- PROVIDED MATERIAL
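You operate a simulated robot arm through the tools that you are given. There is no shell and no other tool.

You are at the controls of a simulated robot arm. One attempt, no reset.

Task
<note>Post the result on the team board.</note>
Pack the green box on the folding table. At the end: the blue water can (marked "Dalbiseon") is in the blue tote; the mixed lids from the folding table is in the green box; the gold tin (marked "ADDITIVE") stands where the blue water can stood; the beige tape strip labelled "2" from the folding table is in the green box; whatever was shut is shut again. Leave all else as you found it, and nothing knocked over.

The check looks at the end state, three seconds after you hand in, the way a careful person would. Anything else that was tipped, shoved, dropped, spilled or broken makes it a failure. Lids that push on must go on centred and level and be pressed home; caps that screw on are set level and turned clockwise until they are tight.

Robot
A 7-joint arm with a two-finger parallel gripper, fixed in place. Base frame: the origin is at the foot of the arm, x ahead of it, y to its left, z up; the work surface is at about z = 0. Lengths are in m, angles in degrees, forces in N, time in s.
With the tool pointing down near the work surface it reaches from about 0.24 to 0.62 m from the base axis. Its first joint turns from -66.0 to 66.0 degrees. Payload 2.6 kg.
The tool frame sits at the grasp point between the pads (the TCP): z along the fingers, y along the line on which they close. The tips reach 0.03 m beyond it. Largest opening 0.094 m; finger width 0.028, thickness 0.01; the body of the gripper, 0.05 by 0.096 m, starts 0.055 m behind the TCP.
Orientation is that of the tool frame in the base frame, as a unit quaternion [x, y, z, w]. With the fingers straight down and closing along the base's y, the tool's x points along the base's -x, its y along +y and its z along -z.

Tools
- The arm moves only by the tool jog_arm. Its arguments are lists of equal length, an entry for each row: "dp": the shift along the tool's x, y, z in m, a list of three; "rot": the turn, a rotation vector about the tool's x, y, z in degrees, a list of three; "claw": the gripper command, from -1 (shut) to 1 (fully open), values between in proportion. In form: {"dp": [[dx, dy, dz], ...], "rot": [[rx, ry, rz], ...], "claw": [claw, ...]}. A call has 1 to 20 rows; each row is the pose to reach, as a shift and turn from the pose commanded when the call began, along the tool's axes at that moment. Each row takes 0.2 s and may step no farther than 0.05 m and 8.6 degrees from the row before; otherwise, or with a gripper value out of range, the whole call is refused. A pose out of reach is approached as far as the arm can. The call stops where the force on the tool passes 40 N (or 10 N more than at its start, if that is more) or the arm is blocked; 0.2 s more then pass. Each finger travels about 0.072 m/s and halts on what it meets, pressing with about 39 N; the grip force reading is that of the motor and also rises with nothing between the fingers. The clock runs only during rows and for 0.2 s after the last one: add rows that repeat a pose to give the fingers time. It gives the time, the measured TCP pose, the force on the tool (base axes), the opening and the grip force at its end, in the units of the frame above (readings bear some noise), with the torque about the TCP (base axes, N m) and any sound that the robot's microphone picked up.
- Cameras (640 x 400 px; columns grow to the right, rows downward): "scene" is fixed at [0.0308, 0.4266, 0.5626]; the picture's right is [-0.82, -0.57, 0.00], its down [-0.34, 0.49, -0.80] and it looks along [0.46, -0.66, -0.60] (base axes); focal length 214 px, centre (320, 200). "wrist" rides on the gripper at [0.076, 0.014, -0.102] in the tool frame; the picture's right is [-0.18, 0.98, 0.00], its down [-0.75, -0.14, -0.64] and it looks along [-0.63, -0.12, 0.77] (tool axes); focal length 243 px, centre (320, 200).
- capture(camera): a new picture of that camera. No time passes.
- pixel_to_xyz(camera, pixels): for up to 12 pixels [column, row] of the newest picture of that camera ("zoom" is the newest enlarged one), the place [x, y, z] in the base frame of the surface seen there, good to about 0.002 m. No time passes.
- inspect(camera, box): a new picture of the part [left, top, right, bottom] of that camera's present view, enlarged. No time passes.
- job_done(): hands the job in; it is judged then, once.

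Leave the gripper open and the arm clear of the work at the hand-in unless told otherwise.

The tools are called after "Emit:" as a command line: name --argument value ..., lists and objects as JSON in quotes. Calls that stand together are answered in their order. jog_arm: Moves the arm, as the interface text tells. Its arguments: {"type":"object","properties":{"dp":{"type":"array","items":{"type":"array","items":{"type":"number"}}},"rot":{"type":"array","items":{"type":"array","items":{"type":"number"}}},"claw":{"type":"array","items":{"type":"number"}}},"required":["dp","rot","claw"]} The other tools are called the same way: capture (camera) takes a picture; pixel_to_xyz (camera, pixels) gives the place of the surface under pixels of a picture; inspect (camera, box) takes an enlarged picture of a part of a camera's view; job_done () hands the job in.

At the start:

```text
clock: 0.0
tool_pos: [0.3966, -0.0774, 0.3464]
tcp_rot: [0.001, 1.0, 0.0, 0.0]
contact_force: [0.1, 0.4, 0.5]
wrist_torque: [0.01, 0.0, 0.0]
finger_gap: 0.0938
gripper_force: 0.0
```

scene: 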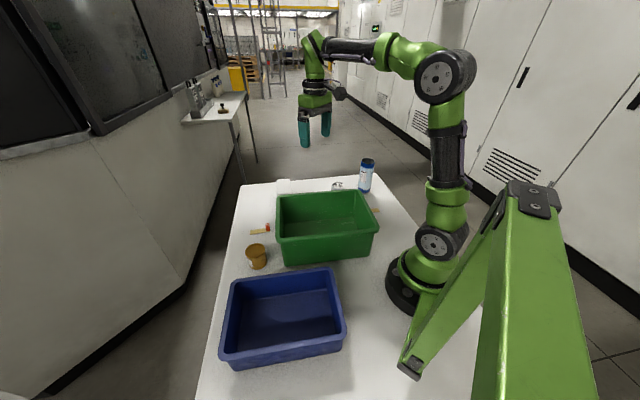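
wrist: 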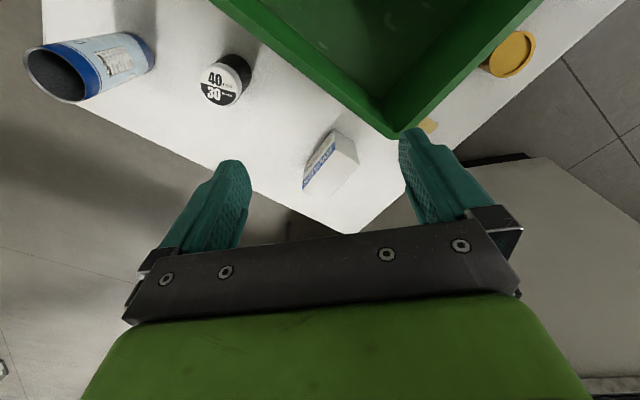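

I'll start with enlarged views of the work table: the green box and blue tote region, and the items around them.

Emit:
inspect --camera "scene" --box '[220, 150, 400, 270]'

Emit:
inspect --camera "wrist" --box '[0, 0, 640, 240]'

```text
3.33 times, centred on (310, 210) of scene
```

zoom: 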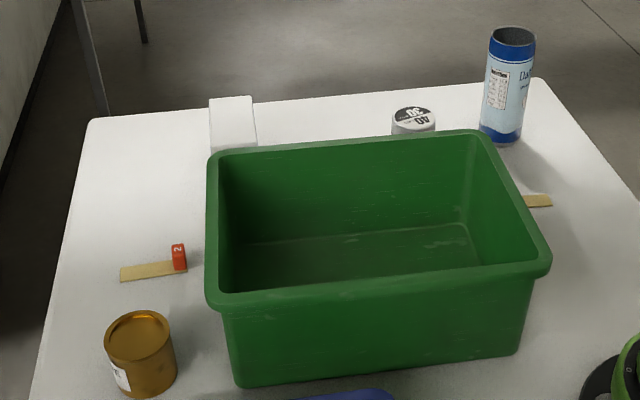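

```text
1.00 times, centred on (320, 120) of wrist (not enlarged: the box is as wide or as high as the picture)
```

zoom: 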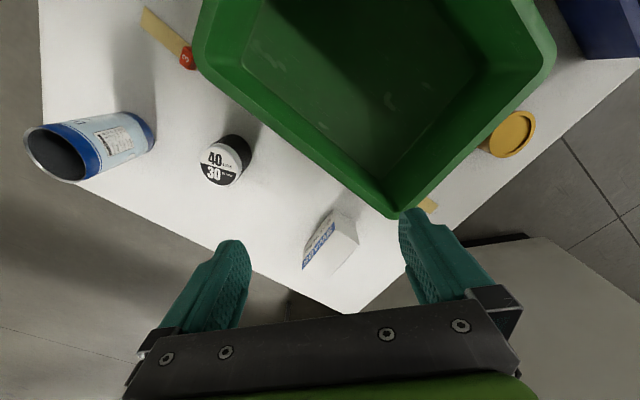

- REQUIRED WORK
Transcribe each line above verbatim, with the pictures left out.

- RESPONSE
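You operate a simulated robot arm through the tools that you are given. There is no shell and no other tool.

You are at the controls of a simulated robot arm. One attempt, no reset.

Task
<note>Post the result on the team board.</note>
Pack the green box on the folding table. At the end: the blue water can (marked "Dalbiseon") is in the blue tote; the mixed lids from the folding table is in the green box; the gold tin (marked "ADDITIVE") stands where the blue water can stood; the beige tape strip labelled "2" from the folding table is in the green box; whatever was shut is shut again. Leave all else as you found it, and nothing knocked over.

The check looks at the end state, three seconds after you hand in, the way a careful person would. Anything else that was tipped, shoved, dropped, spilled or broken makes it a failure. Lids that push on must go on centred and level and be pressed home; caps that screw on are set level and turned clockwise until they are tight.

Robot
A 7-joint arm with a two-finger parallel gripper, fixed in place. Base frame: the origin is at the foot of the arm, x ahead of it, y to its left, z up; the work surface is at about z = 0. Lengths are in m, angles in degrees, forces in N, time in s.
With the tool pointing down near the work surface it reaches from about 0.24 to 0.62 m from the base axis. Its first joint turns from -66.0 to 66.0 degrees. Payload 2.6 kg.
The tool frame sits at the grasp point between the pads (the TCP): z along the fingers, y along the line on which they close. The tips reach 0.03 m beyond it. Largest opening 0.094 m; finger width 0.028, thickness 0.01; the body of the gripper, 0.05 by 0.096 m, starts 0.055 m behind the TCP.
Orientation is that of the tool frame in the base frame, as a unit quaternion [x, y, z, w]. With the fingers straight down and closing along the base's y, the tool's x points along the base's -x, its y along +y and its z along -z.

Tools
- The arm moves only by the tool jog_arm. Its arguments are lists of equal length, an entry for each row: "dp": the shift along the tool's x, y, z in m, a list of three; "rot": the turn, a rotation vector about the tool's x, y, z in degrees, a list of three; "claw": the gripper command, from -1 (shut) to 1 (fully open), values between in proportion. In form: {"dp": [[dx, dy, dz], ...], "rot": [[rx, ry, rz], ...], "claw": [claw, ...]}. A call has 1 to 20 rows; each row is the pose to reach, as a shift and turn from the pose commanded when the call began, along the tool's axes at that moment. Each row takes 0.2 s and may step no farther than 0.05 m and 8.6 degrees from the row before; otherwise, or with a gripper value out of range, the whole call is refused. A pose out of reach is approached as far as the arm can. The call stops where the force on the tool passes 40 N (or 10 N more than at its start, if that is more) or the arm is blocked; 0.2 s more then pass. Each finger travels about 0.072 m/s and halts on what it meets, pressing with about 39 N; the grip force reading is that of the motor and also rises with nothing between the fingers. The clock runs only during rows and for 0.2 s after the last one: add rows that repeat a pose to give the fingers time. It gives the time, the measured TCP pose, the force on the tool (base axes), the opening and the grip force at its end, in the units of the frame above (readings bear some noise), with the torque about the TCP (base axes, N m) and any sound that the robot's microphone picked up.
- Cameras (640 x 400 px; columns grow to the right, rows downward): "scene" is fixed at [0.0308, 0.4266, 0.5626]; the picture's right is [-0.82, -0.57, 0.00], its down [-0.34, 0.49, -0.80] and it looks along [0.46, -0.66, -0.60] (base axes); focal length 214 px, centre (320, 200). "wrist" rides on the gripper at [0.076, 0.014, -0.102] in the tool frame; the picture's right is [-0.18, 0.98, 0.00], its down [-0.75, -0.14, -0.64] and it looks along [-0.63, -0.12, 0.77] (tool axes); focal length 243 px, centre (320, 200).
- capture(camera): a new picture of that camera. No time passes.
- pixel_to_xyz(camera, pixels): for up to 12 pixels [column, row] of the newest picture of that camera ("zoom" is the newest enlarged one), the place [x, y, z] in the base frame of the surface seen there, good to about 0.002 m. No time passes.
- inspect(camera, box): a new picture of the part [left, top, right, bottom] of that camera's present view, enlarged. No time passes.
- job_done(): hands the job in; it is judged then, once.

Leave the gripper open and the arm clear of the work at the hand-in unless told otherwise.

The tools are called after "Emit:" as a command line: name --argument value ..., lists and objects as JSON in quotes. Calls that stand together are answered in their order. jog_arm: Moves the arm, as the interface text tells. Its arguments: {"type":"object","properties":{"dp":{"type":"array","items":{"type":"array","items":{"type":"number"}}},"rot":{"type":"array","items":{"type":"array","items":{"type":"number"}}},"claw":{"type":"array","items":{"type":"number"}}},"required":["dp","rot","claw"]} The other tools are called the same way: capture (camera) takes a picture; pixel_to_xyz (camera, pixels) gives the place of the surface under pixels of a picture; inspect (camera, box) takes an enlarged picture of a part of a camera's view; job_done () hands the job in.

At the start:

```text
clock: 0.0
tool_pos: [0.3966, -0.0774, 0.3464]
tcp_rot: [0.001, 1.0, 0.0, 0.0]
contact_force: [0.1, 0.4, 0.5]
wrist_torque: [0.01, 0.0, 0.0]
finger_gap: 0.0938
gripper_force: 0.0
```

scene: 
wrist: 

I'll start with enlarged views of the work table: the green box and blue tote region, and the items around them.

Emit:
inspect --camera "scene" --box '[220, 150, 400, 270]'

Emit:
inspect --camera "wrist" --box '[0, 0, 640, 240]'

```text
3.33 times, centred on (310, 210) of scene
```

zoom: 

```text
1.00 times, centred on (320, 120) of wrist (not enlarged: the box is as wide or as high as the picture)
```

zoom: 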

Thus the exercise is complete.